■ **DATASET CONTENT**:

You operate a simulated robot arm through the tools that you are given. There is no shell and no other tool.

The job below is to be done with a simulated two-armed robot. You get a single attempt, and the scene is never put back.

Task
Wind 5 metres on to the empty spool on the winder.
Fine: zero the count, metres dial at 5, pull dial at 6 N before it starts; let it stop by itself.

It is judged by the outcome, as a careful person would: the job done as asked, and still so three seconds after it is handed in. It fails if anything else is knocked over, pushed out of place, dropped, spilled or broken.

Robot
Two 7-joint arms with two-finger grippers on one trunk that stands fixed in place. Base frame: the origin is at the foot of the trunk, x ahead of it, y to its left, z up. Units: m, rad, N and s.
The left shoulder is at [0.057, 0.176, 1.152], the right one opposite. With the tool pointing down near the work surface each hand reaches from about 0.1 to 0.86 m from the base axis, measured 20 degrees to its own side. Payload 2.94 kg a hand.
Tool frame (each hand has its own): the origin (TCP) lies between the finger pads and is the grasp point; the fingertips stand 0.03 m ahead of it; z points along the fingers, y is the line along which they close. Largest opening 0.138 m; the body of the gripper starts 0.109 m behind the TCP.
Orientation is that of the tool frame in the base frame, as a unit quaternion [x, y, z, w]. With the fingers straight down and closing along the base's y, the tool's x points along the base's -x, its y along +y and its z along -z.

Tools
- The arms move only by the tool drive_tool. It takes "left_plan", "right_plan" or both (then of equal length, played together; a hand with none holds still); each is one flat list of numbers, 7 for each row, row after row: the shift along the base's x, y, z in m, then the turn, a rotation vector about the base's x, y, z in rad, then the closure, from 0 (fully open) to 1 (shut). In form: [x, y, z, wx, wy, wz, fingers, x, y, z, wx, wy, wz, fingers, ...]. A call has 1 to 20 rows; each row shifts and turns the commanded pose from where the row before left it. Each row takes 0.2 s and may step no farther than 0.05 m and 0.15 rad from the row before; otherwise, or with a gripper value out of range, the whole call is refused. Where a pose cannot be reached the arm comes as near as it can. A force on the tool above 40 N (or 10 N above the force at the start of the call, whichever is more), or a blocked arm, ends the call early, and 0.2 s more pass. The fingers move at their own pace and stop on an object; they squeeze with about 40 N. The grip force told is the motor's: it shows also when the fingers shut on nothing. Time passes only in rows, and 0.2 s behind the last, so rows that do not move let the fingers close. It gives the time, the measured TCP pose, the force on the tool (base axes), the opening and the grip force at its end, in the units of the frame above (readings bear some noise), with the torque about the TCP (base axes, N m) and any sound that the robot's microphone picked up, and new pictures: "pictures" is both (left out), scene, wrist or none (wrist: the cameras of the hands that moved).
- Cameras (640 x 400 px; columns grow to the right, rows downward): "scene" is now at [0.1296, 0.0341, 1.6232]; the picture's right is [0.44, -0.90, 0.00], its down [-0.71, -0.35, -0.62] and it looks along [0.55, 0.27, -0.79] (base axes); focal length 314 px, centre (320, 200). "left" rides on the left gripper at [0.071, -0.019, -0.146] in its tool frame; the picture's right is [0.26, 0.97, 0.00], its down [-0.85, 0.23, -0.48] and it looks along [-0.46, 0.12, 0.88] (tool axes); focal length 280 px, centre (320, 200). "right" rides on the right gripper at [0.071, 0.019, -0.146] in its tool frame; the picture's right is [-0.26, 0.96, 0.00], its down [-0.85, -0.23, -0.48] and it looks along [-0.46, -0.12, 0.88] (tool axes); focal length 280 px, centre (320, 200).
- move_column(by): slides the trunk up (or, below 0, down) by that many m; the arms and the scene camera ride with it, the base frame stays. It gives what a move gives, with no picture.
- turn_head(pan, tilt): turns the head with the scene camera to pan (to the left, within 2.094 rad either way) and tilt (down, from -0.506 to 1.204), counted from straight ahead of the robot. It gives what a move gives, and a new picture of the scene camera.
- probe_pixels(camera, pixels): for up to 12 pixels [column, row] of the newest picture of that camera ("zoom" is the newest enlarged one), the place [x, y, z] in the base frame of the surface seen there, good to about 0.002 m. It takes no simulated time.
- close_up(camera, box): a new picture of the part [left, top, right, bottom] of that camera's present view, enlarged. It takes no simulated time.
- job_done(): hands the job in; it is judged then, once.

■ **AIM OF THE EXERCISE**:
Copy each line that contains the word "starts".

■ **RESULT OF THE EXERCISE**:
Fine: zero the count, metres dial at 5, pull dial at 6 N before it starts; let it stop by itself.
Tool frame (each hand has its own): the origin (TCP) lies between the finger pads and is the grasp point; the fingertips stand 0.03 m ahead of it; z points along the fingers, y is the line along which they close. Largest opening 0.138 m; the body of the gripper starts 0.109 m behind the TCP.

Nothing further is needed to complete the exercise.